Gizmodo.com, the technology blog, said law enforcement officials seized computers from the home of Jason Chen, a staff editor who wrote about a prototype for an Apple Inc. iPhone that had been left behind in a bar.
On April 23, members of California’s Rapid Enforcement Allied Computer Team, an independent crime task force, “entered editor Jason Chen’s home without him present, seizing four computers and two servers,” according to a statement on Gizmodo’s site, which is owned by Gawker Media.
After Gizmodo purchased the unreleased iPhone from the person who found it, investigators want to know whether Chen’s computers were used “as the means of committing a felony,” according to a published copy of the search warrant. Gawker asked police to return the machines, citing laws that protect online journalists from having newsroom equipment seized.
“Under both state and federal law, a search warrant may not be validly issued to confiscate the property of a journalist,” Gawker Chief Operating Officer Gaby Darbyshire wrote in a letter to law enforcers posted at Gawker’s Web site. “We expect the immediate return of the materials that you confiscated.”
The seizure revives debate over whether bloggers should be accorded the same status as reporters who work for traditional news outlets, said Nick Denton, founder and president of Gawker.
“Are bloggers journalists?,” Denton asked in an e-mail. “I guess we’ll find out.”
Gizmodo said it paid $5,000 for the device after it was left at a Redwood City, California, bar by an Apple engineer identified as Gray Powell. A patron who found the handset on a stool and realized it was an unreleased iPhone tried to contact Apple to return it, Gizmodo said, citing an interview with the unidentified finder.
On April 19, Gizmodo gave back the phone after receiving a letter from Bruce Sewell, the company’s general counsel, asking for the return of a “device that belongs to Apple.”
Law enforcement officials don’t plan to search Chen’s computers until they can determine the validity of Gawker’s claim about his status as a journalist, said Stephen Wagstaffe, chief deputy district attorney for San Mateo County, which has jurisdiction over Redwood City, about 25 miles south of San Francisco. That will happen in the coming days, he said.
“What Gizmodo is saying has been addressed to us and is being looked at by us and the prosecutor assigned to the investigation,” Wagstaffe said in an interview today.
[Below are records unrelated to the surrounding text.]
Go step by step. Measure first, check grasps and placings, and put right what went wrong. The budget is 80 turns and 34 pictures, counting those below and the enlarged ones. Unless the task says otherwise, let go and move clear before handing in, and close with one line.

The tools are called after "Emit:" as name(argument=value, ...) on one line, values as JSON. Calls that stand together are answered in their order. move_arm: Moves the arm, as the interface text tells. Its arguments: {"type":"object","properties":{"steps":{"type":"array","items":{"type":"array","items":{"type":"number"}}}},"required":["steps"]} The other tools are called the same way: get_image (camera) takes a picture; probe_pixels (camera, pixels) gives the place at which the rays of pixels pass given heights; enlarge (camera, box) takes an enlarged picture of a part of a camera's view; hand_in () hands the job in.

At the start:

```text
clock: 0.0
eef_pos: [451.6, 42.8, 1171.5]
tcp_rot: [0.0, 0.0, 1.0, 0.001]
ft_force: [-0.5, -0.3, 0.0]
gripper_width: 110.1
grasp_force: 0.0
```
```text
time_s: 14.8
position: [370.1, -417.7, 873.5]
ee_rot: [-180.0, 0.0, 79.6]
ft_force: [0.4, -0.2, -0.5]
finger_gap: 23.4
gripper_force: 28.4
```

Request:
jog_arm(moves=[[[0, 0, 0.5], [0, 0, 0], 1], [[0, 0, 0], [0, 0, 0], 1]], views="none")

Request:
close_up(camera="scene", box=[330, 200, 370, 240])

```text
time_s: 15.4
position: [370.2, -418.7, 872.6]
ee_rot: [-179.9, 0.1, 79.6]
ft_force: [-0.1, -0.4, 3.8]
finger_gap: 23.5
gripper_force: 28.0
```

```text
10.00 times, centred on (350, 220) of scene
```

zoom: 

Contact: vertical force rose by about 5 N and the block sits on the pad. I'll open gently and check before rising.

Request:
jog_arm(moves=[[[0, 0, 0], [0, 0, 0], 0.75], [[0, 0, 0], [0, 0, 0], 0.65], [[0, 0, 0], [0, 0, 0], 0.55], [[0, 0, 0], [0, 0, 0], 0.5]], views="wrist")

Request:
If Gizmodo succeeds in showing that the conduct was illegal under laws that shield journalists, including bloggers, from such searches, any gathered evidence couldn’t be used in a case against the iPhone finder, said Peter Scheer, an attorney and executive director of the First Amendment Coalition, a nonprofit public interest group.
“In their zeal to get this information, they have made themselves extremely vulnerable,” Scheer said.
Wagstaffe declined to say who or what initiated the investigation, which is being led by San Mateo County Sheriff’s Department detectives assigned to REACT, a task force that probes technology-related matters in Silicon Valley.
Any probe may focus on allegations that the person who found the phone violated California theft laws, Wagstaffe said.
Chen described the seizure in a six-paragraph letter posted on Gizmodo, which also published the search warrant inventory provided by REACT. Chen said police kicked in his door while he and his wife were out to dinner on April 23.
“I noticed the garage door was half-open, and when I tried to open it, officers came out and said they had a warrant to search my house and any vehicles on the property ‘in my control,’” Chen said. “They then made me place my hands behind my head and searched me to make sure I had no weapons or sharp objects on me.”
Chen said one of the officers in charge said the situation might be a “misunderstanding that could be cleared up if I answered some questions. I didn’t say anything in response.”
The search warrant, posted on Gizmodo, gives authority to Detective Matthew Broad to seize property -- including computers, cameras and storage devices -- that may have been “used as the means of committing a felony.” The search pertained to the “sale of photographs of the prototype phone and/or the sale of the physical prototype of 4G Apple iPhone” and “research conducted on Apple employee Gray Powell,” including call records and contact lists.
Apple declined to comment, said Steve Dowling, a spokesman for the Cupertino, California, company.
According to the inventory list, police took away Chen’s Apple MacBook notebooks, iPad and iPhone, Dell Inc. desktop computer, digital cameras, a Motorola Inc. phone, flash and disk drives, a server computer, documents detailing his bank account and credit card information and one box of his business cards.